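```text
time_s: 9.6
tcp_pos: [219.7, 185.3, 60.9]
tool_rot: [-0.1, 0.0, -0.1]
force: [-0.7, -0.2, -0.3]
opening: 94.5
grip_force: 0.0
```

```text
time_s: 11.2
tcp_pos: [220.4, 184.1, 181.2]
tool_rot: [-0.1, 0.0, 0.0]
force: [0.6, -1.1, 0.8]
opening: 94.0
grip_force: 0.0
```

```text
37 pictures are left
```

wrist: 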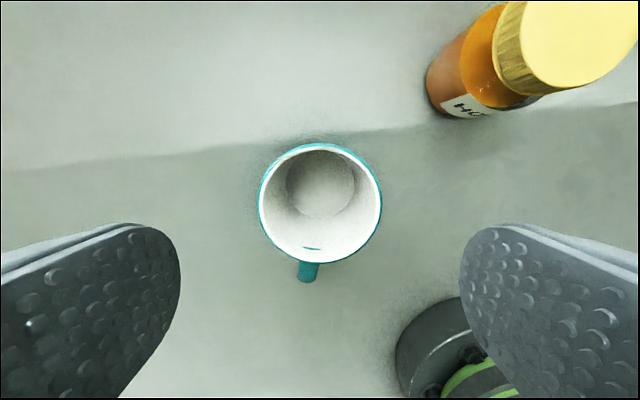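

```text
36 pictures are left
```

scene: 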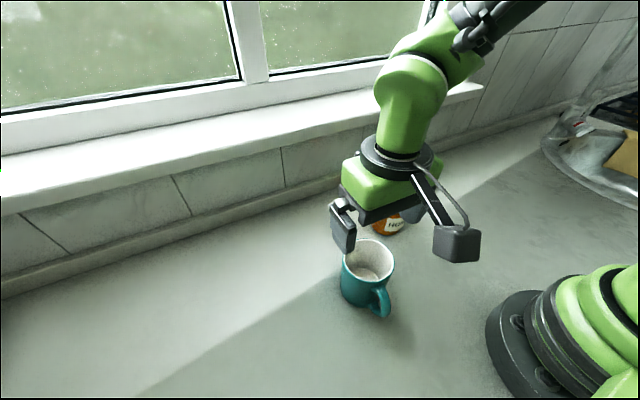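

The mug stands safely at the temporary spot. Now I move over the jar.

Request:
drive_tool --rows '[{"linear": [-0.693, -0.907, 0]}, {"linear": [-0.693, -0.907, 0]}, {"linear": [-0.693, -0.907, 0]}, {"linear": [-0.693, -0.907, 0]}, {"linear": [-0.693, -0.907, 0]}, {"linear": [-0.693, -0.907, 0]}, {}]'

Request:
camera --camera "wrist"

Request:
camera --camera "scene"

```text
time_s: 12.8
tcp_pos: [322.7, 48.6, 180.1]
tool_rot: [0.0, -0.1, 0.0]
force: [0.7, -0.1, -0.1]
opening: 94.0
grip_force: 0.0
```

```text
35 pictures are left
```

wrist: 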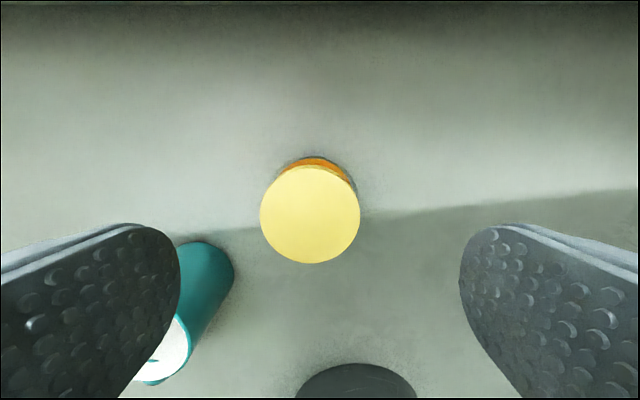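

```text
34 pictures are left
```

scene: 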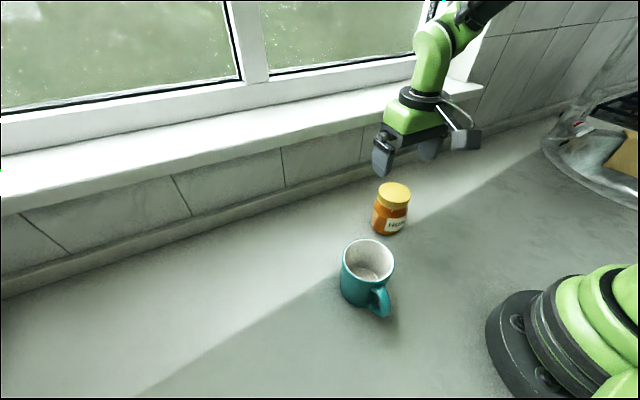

--- --- ---

▸ Task to complete: Leave the pictures out and copy the rest of the data exactly.

▸ Response to this task:
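```text
time_s: 9.6
tcp_pos: [219.7, 185.3, 60.9]
tool_rot: [-0.1, 0.0, -0.1]
force: [-0.7, -0.2, -0.3]
opening: 94.5
grip_force: 0.0
```

```text
time_s: 11.2
tcp_pos: [220.4, 184.1, 181.2]
tool_rot: [-0.1, 0.0, 0.0]
force: [0.6, -1.1, 0.8]
opening: 94.0
grip_force: 0.0
```

```text
37 pictures are left
```

wrist: 

```text
36 pictures are left
```

scene: 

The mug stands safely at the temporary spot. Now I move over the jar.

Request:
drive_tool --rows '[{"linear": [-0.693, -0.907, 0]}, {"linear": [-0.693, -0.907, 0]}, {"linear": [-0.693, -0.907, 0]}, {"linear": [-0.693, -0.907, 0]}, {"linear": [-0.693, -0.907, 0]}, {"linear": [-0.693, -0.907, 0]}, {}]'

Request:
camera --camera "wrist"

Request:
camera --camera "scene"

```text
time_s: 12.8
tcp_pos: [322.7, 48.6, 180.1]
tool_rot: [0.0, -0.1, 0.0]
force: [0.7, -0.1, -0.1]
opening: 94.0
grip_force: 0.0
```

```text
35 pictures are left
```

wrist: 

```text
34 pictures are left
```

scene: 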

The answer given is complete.